- _PAGE TEXT_:
--- Begin ---

Tag Archives: wine

Just say “No!” to Rugs, Plugs & Comb-overs

Standard

BALD BOY

I should have been featured on Jay-Z’s hit song “On to the next one” We move, we groove, can’t stop won’t stop. Get it get it.

On to the next.

Two dates in a row we have name changes for the boys. Bald boy was first called Lawyer boy. Two lawyers in a row, winning streak or losing streak, you decide.

His profile looked great; a tall, young, Jewish, lawyer living in Boca Raton. Should we just yell B-11 now? BINGO!

We spoke for a few days and decided to meet for dinner. He asked me if I wanted to go anywhere in particular. I figured I wouldn’t see break-a-date boy again so I suggested we go to the Yard House. (In the top 10 remember?) The hair and makeup was to perfection.  We met on a Friday night, I was prepared and dressed to impress!

He texted me before I got there telling me where he was sitting. How nice was that, I wasn’t going to have to do that creepy cat and mouse search when I got there. I parked my car and walked into the Yard House like I owned the place. Normally in the life of Lindsay, I would have tripped over something trying to make a grand entrance and make a fool of myself; but I was in the clear.

I spotted the table from a-far where he told me he was sitting.  Ready for my word bubble?

Talk about complete falsification of profile pictures. The tall, young, Jewish, lawyer living in Boca Raton was BALD!

I’m not talking Mr. Clean bald, I’m talking, no hair from the top of his head to the middle of the back and then a full head of hair from the middle to the neck.

WILL MY CHEERLEADERS PLEASE STAND UP

(U-G-L-Y you ain’t got no alibi, you ugly, yeah yeah, you ugly)

When it comes to my stance on “baldness” it’s either all or nothing, don’t save what little you have left. I have nothing against bald guys, I would take home Howie Mandel any day of the week.

Some girls may not want to continue on with the date, but I would never be rude and leave, that’s just not my style; plus, I was hungry.

I sat down at the table and we introduced ourselves, with the usual “it’s so nice to meet you” chit chat. The waiter came up to the table, “Can I get you two anything to start with?” I said “A DRINK!”

What I really wanted was a bottle of wine, but that probably wouldn’t have ended well. I thought to myself, I had the rule of not meeting anyone for just a drink so this was the 1 hr out of my life that I could take to get to know someone. Wrong, try 2½ hours, I should have went for the bottle.

We were still in the blonde month and the first thing that he said to me was “Wow, I wasn’t expecting you to have blonde hair, you don’t look like you could be a blonde in your pictures.” What I should have said was, “Oh, well I was expecting HAIR, because in your profile pictures you actually had some”. What I really said was, “Well, I like to change things up sometimes.”

At this point I knew the man across the table from me was not the one I had totally envisioned in the peanut butter isle at the grocery store, but I was going to make the best of it.

--- End ---

- _DIRECTION_: Pull out the sentences of the page text that run from "Two dates in" through "B-11 now? BINGO!" and give them unchanged.

- _INFORMATION SUPPLIED_:
--- Begin ---

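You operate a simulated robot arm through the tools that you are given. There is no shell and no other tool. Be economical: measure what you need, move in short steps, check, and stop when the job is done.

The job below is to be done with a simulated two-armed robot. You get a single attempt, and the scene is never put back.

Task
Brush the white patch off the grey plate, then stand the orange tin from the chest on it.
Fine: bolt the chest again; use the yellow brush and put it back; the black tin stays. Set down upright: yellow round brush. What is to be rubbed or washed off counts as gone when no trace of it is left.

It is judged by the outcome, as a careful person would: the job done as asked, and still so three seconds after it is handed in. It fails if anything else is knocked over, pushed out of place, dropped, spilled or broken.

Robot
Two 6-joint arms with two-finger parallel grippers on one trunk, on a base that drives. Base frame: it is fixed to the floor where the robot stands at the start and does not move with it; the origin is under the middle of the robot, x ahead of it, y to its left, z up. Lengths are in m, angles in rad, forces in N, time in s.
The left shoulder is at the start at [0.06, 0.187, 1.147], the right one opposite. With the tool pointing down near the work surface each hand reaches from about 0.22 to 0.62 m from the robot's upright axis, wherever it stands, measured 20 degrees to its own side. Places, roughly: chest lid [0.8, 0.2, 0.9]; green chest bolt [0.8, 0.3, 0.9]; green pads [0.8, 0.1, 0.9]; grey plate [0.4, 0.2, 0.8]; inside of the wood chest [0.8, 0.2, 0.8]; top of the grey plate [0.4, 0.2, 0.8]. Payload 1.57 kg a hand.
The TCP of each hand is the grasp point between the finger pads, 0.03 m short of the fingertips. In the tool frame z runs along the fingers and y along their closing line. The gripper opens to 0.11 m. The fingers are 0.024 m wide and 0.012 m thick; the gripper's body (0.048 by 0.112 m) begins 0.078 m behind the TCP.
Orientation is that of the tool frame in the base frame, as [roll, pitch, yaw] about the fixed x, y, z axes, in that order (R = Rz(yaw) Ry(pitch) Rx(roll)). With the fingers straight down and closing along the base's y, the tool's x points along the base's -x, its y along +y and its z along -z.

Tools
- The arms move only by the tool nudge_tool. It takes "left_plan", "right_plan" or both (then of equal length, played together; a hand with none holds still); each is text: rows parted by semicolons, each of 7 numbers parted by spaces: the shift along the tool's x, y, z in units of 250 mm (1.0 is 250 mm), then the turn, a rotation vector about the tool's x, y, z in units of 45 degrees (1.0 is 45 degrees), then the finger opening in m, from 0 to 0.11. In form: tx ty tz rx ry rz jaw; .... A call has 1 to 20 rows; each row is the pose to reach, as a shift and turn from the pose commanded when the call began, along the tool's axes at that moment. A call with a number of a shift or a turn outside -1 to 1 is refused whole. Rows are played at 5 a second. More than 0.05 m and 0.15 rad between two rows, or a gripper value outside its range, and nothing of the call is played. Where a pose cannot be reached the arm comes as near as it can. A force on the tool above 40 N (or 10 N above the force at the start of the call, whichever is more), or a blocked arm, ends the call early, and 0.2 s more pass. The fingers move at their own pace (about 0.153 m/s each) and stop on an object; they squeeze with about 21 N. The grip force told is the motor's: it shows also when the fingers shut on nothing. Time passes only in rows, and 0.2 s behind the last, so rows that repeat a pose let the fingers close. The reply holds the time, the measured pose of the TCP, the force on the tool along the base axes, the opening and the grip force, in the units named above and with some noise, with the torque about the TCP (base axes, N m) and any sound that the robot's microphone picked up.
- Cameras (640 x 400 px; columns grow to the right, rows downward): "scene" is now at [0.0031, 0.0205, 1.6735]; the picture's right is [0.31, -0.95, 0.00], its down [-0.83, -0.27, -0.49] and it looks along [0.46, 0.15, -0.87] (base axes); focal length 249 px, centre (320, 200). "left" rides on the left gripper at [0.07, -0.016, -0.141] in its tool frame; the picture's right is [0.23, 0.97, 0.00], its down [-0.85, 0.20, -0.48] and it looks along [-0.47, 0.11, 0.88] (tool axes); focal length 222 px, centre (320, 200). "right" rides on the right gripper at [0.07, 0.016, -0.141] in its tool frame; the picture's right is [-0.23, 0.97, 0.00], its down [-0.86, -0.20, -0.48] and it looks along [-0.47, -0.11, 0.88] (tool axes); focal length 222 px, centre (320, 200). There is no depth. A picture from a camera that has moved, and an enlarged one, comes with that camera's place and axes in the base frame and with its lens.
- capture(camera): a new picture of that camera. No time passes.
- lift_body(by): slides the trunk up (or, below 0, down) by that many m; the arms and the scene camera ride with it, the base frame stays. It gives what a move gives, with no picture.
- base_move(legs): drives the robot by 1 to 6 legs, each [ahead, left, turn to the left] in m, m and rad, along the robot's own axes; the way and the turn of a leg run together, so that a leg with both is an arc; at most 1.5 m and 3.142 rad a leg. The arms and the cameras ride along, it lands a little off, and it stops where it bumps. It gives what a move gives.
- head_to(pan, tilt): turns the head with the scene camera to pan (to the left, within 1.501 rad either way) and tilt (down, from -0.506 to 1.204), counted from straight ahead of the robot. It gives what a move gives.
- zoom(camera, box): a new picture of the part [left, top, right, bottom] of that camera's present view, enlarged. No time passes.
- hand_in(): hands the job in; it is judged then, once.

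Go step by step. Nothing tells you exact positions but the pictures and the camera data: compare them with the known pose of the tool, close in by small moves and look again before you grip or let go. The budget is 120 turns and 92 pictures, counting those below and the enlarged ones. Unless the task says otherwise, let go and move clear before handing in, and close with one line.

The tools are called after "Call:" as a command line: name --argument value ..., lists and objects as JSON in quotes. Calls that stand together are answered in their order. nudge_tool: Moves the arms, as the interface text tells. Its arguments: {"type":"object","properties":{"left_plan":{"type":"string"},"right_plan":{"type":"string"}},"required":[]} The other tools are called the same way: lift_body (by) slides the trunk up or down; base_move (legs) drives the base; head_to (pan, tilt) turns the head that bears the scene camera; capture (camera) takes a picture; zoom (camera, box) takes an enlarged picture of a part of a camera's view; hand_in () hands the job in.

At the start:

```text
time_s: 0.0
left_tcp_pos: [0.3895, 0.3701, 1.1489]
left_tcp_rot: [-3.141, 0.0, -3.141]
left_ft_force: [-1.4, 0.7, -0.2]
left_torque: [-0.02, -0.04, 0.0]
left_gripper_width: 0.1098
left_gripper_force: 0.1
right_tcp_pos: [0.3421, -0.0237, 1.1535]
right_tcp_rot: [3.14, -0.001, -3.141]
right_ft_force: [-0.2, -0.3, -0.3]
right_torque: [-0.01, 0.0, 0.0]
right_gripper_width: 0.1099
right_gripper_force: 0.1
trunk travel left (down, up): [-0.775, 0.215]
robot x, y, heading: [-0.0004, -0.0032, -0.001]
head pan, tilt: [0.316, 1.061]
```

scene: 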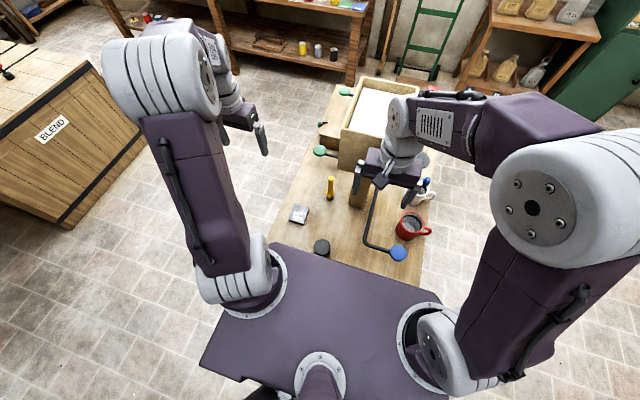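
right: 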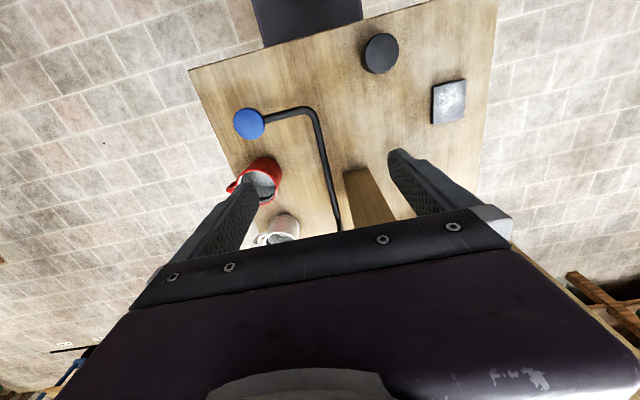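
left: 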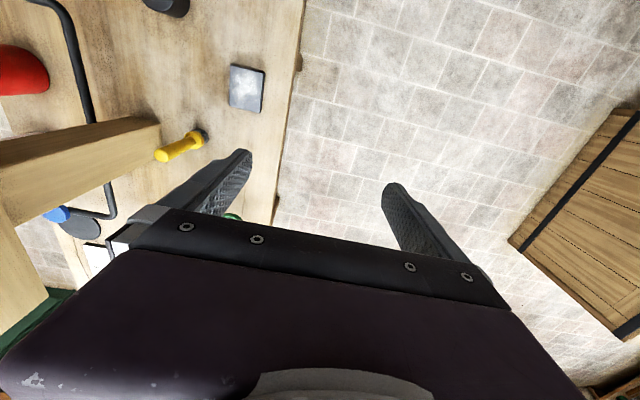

--- End ---

- _SOLUTION TO THIS EXERCISE_:
Two dates in a row we have name changes for the boys. Bald boy was first called Lawyer boy. Two lawyers in a row, winning streak or losing streak, you decide.

His profile looked great; a tall, young, Jewish, lawyer living in Boca Raton. Should we just yell B-11 now? BINGO!